- **Given problem**:
Repeat all of the data precisely.

- **Collected material**:

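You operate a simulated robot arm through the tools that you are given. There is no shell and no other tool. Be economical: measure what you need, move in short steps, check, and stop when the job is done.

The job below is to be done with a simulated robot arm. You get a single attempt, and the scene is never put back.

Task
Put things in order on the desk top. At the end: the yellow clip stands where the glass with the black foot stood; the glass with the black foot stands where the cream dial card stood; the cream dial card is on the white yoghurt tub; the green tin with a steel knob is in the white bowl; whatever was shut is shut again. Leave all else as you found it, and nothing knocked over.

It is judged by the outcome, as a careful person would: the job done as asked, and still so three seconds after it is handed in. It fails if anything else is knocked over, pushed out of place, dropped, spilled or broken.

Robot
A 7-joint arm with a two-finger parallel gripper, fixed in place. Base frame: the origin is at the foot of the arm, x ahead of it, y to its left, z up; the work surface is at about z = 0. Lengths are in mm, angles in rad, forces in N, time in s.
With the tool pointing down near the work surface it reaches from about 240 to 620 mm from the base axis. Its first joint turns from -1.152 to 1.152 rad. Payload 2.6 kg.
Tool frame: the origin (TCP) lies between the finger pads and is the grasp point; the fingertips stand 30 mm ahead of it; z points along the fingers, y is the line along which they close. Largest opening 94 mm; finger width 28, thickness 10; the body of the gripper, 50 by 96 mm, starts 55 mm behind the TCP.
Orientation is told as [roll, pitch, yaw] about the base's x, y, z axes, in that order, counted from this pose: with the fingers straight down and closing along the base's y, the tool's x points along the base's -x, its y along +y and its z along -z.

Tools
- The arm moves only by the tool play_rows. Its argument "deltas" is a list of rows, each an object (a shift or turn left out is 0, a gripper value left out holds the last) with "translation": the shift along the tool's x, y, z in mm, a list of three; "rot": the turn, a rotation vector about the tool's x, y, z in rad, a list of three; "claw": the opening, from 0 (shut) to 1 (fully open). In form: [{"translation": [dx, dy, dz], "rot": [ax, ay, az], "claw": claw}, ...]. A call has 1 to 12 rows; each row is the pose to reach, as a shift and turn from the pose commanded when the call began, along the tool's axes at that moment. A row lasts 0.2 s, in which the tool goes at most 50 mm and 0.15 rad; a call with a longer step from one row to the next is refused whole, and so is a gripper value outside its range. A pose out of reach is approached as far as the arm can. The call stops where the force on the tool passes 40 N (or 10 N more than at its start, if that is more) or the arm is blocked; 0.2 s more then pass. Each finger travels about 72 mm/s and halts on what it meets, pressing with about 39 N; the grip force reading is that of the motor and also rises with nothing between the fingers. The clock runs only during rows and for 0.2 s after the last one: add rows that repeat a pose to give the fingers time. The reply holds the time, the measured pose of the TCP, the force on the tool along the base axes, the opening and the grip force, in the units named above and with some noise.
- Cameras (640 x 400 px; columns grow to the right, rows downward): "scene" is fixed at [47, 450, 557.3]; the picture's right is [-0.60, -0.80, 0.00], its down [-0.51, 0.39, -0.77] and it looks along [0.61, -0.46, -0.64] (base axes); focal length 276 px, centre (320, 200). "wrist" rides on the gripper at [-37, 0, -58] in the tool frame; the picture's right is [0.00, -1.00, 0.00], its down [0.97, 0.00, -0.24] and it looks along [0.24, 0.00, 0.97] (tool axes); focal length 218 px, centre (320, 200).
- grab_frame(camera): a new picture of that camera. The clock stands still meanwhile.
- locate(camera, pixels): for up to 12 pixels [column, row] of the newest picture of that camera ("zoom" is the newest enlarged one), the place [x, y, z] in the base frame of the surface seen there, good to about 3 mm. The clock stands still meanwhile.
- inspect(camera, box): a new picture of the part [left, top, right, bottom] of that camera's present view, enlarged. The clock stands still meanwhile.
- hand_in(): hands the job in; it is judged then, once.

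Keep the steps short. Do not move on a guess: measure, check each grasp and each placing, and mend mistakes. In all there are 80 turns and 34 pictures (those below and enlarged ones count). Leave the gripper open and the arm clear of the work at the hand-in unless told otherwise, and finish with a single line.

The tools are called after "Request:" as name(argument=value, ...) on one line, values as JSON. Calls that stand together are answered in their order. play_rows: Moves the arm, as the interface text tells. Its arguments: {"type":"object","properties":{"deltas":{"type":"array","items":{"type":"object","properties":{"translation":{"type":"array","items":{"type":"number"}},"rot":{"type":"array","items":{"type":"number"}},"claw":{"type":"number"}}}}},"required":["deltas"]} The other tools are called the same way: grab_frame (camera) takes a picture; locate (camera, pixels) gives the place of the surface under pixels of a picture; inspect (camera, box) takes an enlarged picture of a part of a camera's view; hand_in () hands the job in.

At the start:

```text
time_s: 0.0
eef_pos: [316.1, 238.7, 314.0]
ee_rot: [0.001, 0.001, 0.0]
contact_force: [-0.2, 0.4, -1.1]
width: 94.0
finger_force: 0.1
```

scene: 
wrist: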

- **The solution**:
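You operate a simulated robot arm through the tools that you are given. There is no shell and no other tool. Be economical: measure what you need, move in short steps, check, and stop when the job is done.

The job below is to be done with a simulated robot arm. You get a single attempt, and the scene is never put back.

Task
Put things in order on the desk top. At the end: the yellow clip stands where the glass with the black foot stood; the glass with the black foot stands where the cream dial card stood; the cream dial card is on the white yoghurt tub; the green tin with a steel knob is in the white bowl; whatever was shut is shut again. Leave all else as you found it, and nothing knocked over.

It is judged by the outcome, as a careful person would: the job done as asked, and still so three seconds after it is handed in. It fails if anything else is knocked over, pushed out of place, dropped, spilled or broken.

Robot
A 7-joint arm with a two-finger parallel gripper, fixed in place. Base frame: the origin is at the foot of the arm, x ahead of it, y to its left, z up; the work surface is at about z = 0. Lengths are in mm, angles in rad, forces in N, time in s.
With the tool pointing down near the work surface it reaches from about 240 to 620 mm from the base axis. Its first joint turns from -1.152 to 1.152 rad. Payload 2.6 kg.
Tool frame: the origin (TCP) lies between the finger pads and is the grasp point; the fingertips stand 30 mm ahead of it; z points along the fingers, y is the line along which they close. Largest opening 94 mm; finger width 28, thickness 10; the body of the gripper, 50 by 96 mm, starts 55 mm behind the TCP.
Orientation is told as [roll, pitch, yaw] about the base's x, y, z axes, in that order, counted from this pose: with the fingers straight down and closing along the base's y, the tool's x points along the base's -x, its y along +y and its z along -z.

Tools
- The arm moves only by the tool play_rows. Its argument "deltas" is a list of rows, each an object (a shift or turn left out is 0, a gripper value left out holds the last) with "translation": the shift along the tool's x, y, z in mm, a list of three; "rot": the turn, a rotation vector about the tool's x, y, z in rad, a list of three; "claw": the opening, from 0 (shut) to 1 (fully open). In form: [{"translation": [dx, dy, dz], "rot": [ax, ay, az], "claw": claw}, ...]. A call has 1 to 12 rows; each row is the pose to reach, as a shift and turn from the pose commanded when the call began, along the tool's axes at that moment. A row lasts 0.2 s, in which the tool goes at most 50 mm and 0.15 rad; a call with a longer step from one row to the next is refused whole, and so is a gripper value outside its range. A pose out of reach is approached as far as the arm can. The call stops where the force on the tool passes 40 N (or 10 N more than at its start, if that is more) or the arm is blocked; 0.2 s more then pass. Each finger travels about 72 mm/s and halts on what it meets, pressing with about 39 N; the grip force reading is that of the motor and also rises with nothing between the fingers. The clock runs only during rows and for 0.2 s after the last one: add rows that repeat a pose to give the fingers time. The reply holds the time, the measured pose of the TCP, the force on the tool along the base axes, the opening and the grip force, in the units named above and with some noise.
- Cameras (640 x 400 px; columns grow to the right, rows downward): "scene" is fixed at [47, 450, 557.3]; the picture's right is [-0.60, -0.80, 0.00], its down [-0.51, 0.39, -0.77] and it looks along [0.61, -0.46, -0.64] (base axes); focal length 276 px, centre (320, 200). "wrist" rides on the gripper at [-37, 0, -58] in the tool frame; the picture's right is [0.00, -1.00, 0.00], its down [0.97, 0.00, -0.24] and it looks along [0.24, 0.00, 0.97] (tool axes); focal length 218 px, centre (320, 200).
- grab_frame(camera): a new picture of that camera. The clock stands still meanwhile.
- locate(camera, pixels): for up to 12 pixels [column, row] of the newest picture of that camera ("zoom" is the newest enlarged one), the place [x, y, z] in the base frame of the surface seen there, good to about 3 mm. The clock stands still meanwhile.
- inspect(camera, box): a new picture of the part [left, top, right, bottom] of that camera's present view, enlarged. The clock stands still meanwhile.
- hand_in(): hands the job in; it is judged then, once.

Keep the steps short. Do not move on a guess: measure, check each grasp and each placing, and mend mistakes. In all there are 80 turns and 34 pictures (those below and enlarged ones count). Leave the gripper open and the arm clear of the work at the hand-in unless told otherwise, and finish with a single line.

The tools are called after "Request:" as name(argument=value, ...) on one line, values as JSON. Calls that stand together are answered in their order. play_rows: Moves the arm, as the interface text tells. Its arguments: {"type":"object","properties":{"deltas":{"type":"array","items":{"type":"object","properties":{"translation":{"type":"array","items":{"type":"number"}},"rot":{"type":"array","items":{"type":"number"}},"claw":{"type":"number"}}}}},"required":["deltas"]} The other tools are called the same way: grab_frame (camera) takes a picture; locate (camera, pixels) gives the place of the surface under pixels of a picture; inspect (camera, box) takes an enlarged picture of a part of a camera's view; hand_in () hands the job in.

At the start:

```text
time_s: 0.0
eef_pos: [316.1, 238.7, 314.0]
ee_rot: [0.001, 0.001, 0.0]
contact_force: [-0.2, 0.4, -1.1]
width: 94.0
finger_force: 0.1
```

scene: 
wrist: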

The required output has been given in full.